--- Start Provided material ---
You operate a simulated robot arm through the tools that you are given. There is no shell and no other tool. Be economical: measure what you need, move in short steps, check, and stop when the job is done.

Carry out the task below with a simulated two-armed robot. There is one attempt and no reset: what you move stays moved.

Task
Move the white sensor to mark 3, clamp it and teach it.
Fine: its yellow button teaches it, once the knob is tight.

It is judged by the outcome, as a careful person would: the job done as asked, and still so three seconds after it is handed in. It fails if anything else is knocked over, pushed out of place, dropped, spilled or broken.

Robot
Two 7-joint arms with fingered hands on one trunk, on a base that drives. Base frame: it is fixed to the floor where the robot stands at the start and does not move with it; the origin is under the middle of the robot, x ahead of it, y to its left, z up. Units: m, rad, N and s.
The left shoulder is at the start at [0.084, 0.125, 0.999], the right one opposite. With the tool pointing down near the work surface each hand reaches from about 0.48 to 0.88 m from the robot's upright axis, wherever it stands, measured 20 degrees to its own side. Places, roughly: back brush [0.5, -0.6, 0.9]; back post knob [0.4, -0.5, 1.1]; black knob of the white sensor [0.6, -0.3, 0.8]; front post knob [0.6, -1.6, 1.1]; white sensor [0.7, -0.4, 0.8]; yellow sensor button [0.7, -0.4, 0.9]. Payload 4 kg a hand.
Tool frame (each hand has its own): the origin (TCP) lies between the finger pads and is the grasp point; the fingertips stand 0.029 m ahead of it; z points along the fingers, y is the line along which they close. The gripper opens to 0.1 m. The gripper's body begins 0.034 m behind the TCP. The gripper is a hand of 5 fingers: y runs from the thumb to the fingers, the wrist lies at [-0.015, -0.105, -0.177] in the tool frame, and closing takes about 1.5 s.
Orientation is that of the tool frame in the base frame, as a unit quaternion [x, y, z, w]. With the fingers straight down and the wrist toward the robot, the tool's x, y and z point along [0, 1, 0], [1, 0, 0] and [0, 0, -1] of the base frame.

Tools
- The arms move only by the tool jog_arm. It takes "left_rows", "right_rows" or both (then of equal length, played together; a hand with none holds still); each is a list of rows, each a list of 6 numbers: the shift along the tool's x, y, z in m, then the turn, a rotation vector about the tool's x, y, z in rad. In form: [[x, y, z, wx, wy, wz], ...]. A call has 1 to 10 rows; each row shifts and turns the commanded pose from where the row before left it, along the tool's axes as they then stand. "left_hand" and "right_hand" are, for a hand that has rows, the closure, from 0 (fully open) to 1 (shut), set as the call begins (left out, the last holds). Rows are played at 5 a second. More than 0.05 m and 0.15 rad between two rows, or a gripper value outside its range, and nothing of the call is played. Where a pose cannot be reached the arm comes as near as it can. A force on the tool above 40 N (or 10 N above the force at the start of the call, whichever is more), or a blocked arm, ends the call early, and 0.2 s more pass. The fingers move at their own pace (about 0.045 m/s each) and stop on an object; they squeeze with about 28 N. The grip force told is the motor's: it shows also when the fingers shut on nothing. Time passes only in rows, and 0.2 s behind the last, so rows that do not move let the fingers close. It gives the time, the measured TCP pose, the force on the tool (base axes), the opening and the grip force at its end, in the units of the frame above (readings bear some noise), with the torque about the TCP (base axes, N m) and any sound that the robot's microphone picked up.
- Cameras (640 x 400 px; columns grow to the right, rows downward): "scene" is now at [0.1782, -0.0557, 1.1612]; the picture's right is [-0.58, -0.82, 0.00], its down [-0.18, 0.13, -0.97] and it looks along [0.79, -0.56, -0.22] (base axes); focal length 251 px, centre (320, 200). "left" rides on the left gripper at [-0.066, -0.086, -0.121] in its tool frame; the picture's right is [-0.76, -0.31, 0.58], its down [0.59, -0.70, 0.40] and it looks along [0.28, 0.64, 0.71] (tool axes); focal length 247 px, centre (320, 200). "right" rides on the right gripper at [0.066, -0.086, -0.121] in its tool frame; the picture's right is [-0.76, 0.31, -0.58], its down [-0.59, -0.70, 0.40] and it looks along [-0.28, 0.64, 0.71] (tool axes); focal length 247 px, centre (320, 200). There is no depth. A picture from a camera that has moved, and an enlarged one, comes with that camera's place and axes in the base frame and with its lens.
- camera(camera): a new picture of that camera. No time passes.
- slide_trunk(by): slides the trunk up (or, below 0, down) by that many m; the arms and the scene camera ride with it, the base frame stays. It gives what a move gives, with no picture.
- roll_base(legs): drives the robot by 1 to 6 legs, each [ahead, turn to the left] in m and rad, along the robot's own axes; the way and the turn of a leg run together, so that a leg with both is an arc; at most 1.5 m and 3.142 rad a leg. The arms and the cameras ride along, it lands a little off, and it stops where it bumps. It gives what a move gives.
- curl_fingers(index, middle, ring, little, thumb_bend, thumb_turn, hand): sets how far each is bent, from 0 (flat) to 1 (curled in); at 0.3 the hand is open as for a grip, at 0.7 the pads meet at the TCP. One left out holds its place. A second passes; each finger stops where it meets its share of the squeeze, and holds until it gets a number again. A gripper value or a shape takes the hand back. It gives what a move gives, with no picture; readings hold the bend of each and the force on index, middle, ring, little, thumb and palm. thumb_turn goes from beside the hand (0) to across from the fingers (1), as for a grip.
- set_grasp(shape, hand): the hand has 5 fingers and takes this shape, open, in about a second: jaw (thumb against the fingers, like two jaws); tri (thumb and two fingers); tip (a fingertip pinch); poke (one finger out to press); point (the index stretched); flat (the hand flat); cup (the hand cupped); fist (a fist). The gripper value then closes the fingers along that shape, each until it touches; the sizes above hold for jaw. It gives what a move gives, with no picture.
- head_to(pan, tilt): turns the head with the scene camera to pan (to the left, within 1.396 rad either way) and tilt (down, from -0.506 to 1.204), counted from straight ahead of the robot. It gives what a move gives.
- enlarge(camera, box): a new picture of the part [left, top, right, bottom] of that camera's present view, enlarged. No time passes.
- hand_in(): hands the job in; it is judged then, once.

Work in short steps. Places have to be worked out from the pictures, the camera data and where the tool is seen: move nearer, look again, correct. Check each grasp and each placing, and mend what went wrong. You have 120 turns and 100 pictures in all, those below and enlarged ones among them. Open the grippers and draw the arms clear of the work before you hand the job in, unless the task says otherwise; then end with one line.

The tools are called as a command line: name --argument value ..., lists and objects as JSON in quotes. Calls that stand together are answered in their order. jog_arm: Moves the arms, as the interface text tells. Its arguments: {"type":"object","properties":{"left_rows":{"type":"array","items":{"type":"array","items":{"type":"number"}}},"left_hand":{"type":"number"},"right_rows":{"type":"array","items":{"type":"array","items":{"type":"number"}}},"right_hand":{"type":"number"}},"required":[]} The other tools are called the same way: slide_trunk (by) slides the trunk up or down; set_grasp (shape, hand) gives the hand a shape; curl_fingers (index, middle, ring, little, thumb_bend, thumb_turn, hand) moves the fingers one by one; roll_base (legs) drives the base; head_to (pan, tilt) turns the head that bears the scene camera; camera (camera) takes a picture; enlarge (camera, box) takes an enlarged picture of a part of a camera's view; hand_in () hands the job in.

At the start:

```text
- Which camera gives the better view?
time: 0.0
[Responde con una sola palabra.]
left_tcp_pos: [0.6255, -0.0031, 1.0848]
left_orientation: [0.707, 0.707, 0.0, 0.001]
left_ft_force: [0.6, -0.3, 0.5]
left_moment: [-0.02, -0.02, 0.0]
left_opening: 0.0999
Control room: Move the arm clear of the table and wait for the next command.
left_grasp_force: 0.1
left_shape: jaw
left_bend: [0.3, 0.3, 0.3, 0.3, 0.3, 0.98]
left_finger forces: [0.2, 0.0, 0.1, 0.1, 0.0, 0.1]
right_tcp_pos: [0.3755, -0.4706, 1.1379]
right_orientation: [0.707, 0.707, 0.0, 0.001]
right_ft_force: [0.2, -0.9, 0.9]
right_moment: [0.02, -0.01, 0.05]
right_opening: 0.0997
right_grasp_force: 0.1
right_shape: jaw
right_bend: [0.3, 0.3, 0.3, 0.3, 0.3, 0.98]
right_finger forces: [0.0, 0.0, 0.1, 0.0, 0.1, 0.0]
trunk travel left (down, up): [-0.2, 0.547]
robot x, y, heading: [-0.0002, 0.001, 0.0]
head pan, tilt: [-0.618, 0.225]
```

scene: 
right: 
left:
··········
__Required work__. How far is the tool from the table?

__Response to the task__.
--- End Provided material ---
__Required work__. Set down, exactly and alone, the run of lines from the line that has "- hand_in(): hands" to the line that has "Work in short". Use a Markdown table whose columns are Place (a running number) and Line content (the line), and skip blank lines.

__Response to the task__.
| Place | Line content |
|---|---|
| 1 | - hand_in(): hands the job in; it is judged then, once. |
| 2 | Work in short steps. Places have to be worked out from the pictures, the camera data and where the tool is seen: move nearer, look again, correct. Check each grasp and each placing, and mend what went wrong. You have 120 turns and 100 pictures in all, those below and enlarged ones among them. Open the grippers and draw the arms clear of the work before you hand the job in, unless the task says otherwise; then end with one line. |